One of the hardest thing for people to do in the garden is to thin a crop. This is most common with beets and carrots, though any crop sown too thickly will need thinning; lettuce, arugula, and Brussel’s sprouts are some other crops I’ve thinned.
What people find so difficult about it is the fact that you have to uproot and kill perfectly viable plants, robbing them of a long, happy, vegetable life in the garden bed. But this is entirely necessary for the good health of the entire bed. To thin out a crop requires diligence, a steady eye and selective hands.
Thickly sowing a crop like beets helps the seedlings to overcome weed growth and get to a good, healthy stage with 2 sets of true leaves; this is the time when you can start to thin them. If not thinned, the beets will grow their bulbous taproots round and end up smooshing their neighboring beets, competing both for nutrients in the soil and light with their leaves. A good thinning at an early (2 sets of true leaves) stage – to about 2″ between beets – will get the beets to a good standing for salad slicing or whole-roasting size; thinning out at this stage to about 5″ allows the beets that are left an even better home and situation to grow exponentially better to a good sliced grilling or beet-chocolate cake size. But if the beets never get thinned, just left there for fear of killing a few, then the whole bed will suffer – stunted and crowded, not producing as hefty or thriving of a crop as the potential it held.
– 1 Cor 15: 36-38
The beauty in the cycles of nature includes death in a very big way; seeds have to die to their forms in order to become stems and leaves and fully reach their potential as plants – from a sprig of thyme to a 100-foot tall Eastern White Pine. Compost, caterpillars and sunlight are all things that have to die to their current forms in order to offer regeneration and new life to another.
So it is with our own life’s cycles; we must die to our little hang-ups, ego-embracers and sometimes our seemingly truest desires in order to cultivate integrity, character and wisdom – or simply to focus and grow the better (and most needed and essential) parts of ourselves that we may have been neglecting by trying to save all the little pieces.
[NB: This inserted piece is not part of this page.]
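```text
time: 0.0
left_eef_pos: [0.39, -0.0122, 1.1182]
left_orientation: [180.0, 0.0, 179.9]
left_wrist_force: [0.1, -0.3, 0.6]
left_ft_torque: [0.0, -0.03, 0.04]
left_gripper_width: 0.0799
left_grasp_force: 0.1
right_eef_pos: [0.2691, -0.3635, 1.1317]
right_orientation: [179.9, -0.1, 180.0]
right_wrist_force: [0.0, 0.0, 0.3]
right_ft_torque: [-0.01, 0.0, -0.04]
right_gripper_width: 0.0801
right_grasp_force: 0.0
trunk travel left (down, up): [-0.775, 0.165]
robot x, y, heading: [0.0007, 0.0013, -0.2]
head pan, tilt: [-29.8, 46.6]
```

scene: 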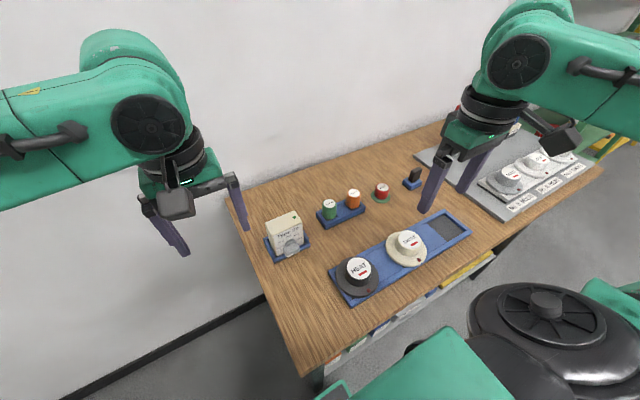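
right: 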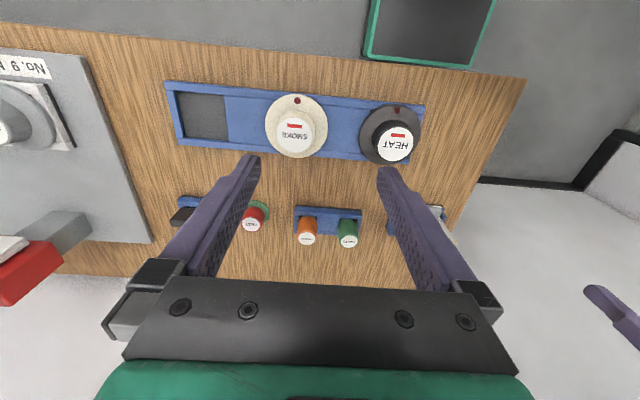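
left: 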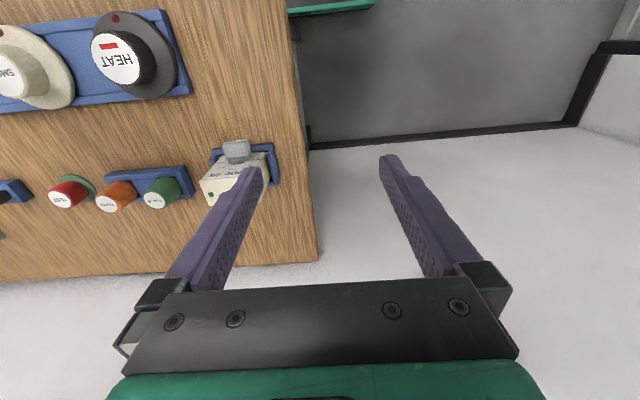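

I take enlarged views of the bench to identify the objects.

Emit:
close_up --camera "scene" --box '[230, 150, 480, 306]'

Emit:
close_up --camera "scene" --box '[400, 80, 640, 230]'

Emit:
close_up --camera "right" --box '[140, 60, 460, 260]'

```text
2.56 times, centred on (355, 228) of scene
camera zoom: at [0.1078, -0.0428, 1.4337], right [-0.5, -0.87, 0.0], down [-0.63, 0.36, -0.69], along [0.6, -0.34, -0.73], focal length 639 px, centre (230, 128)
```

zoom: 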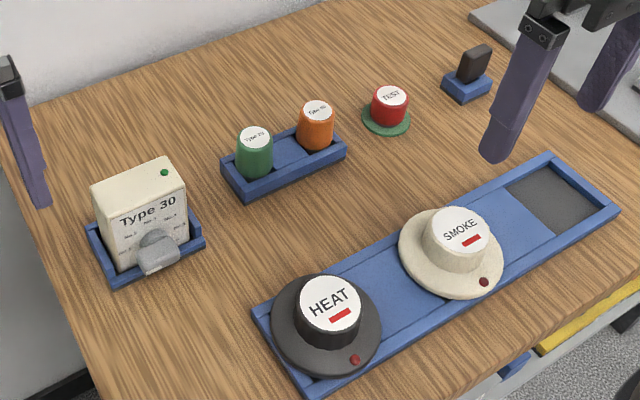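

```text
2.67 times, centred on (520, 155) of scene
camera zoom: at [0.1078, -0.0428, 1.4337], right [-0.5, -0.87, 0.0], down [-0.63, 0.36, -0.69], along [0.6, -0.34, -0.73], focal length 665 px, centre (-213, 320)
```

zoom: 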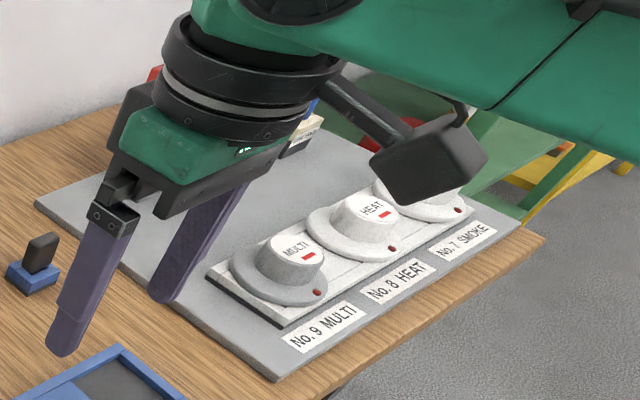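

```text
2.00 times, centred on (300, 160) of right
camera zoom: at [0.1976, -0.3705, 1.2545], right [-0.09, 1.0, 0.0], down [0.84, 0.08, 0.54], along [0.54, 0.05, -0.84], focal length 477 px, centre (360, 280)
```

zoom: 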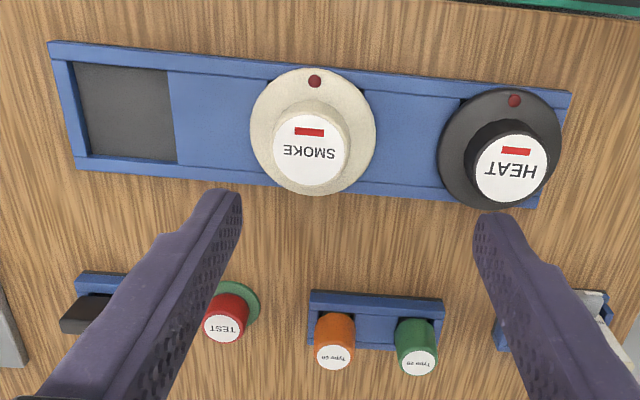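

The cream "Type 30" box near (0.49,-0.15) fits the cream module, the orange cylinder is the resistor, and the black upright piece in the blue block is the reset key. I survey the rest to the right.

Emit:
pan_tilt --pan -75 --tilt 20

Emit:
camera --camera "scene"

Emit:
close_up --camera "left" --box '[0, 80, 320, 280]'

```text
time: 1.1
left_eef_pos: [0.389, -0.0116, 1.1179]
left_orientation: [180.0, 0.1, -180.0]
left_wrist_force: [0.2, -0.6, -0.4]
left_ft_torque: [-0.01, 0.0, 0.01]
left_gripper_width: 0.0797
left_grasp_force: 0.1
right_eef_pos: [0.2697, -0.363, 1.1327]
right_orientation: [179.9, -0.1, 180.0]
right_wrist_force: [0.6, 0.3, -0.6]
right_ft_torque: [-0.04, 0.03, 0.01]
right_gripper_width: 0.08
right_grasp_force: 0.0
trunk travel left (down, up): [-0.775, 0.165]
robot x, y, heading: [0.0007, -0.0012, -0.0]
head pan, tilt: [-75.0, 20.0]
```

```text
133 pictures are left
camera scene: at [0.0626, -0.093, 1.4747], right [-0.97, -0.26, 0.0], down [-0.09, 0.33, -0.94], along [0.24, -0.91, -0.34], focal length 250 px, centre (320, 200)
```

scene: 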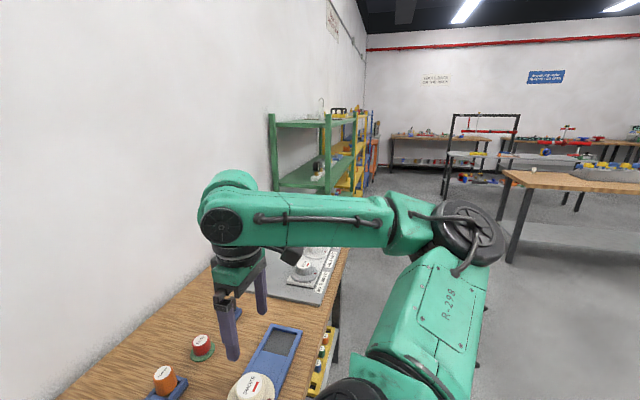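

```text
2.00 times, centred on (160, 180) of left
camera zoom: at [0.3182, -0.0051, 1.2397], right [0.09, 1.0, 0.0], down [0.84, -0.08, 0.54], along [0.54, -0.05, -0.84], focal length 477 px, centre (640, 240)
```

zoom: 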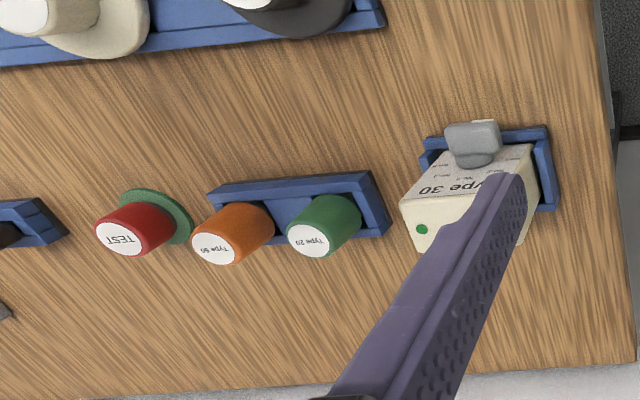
To be the fullest, best and most formed person we were created to be, we will be asked to choose between what’s easy or seems to make sense, and what’s life-affirming and sustaining. Without diligence, a steady eye and selective hands we may find ourselves stretched too thin along the surface, instead of being able to thin out and away those things that would keep us from tapping into a depth of nurture and nutrients. I’ve found that each hard decision I’ve had to make has been built upon previous struggles in a way that has matured my conscience, my awareness and my compassion. This is the sustainable life; giving up and letting go that which would hinder us from growth and new life. Growth and change will happen; sustainable is not stagnant.
But just as we can witness a bed of beets sincerely thrive and prosper when tended to with thinning and weeding, so we are assured that our choice to die to ourselves and the little hindrances will bring to fruition both depth and meaning in our lives. The act itself might be painful and smart for a while but just as beets grow more vigorously with a little root disturbance (see previous post: Of Weeding Ways and Summer Soaks) so our characters and personalities can be twice as strong with the mending.
– 2 Tim 2:11
So don’t fret over thinning out that bed of crowded beets, they will thank you for it with a harvest of abundance. You’ll get to enjoy the harvest it produces at multiple stages of its growth. Same goes for your garden of life.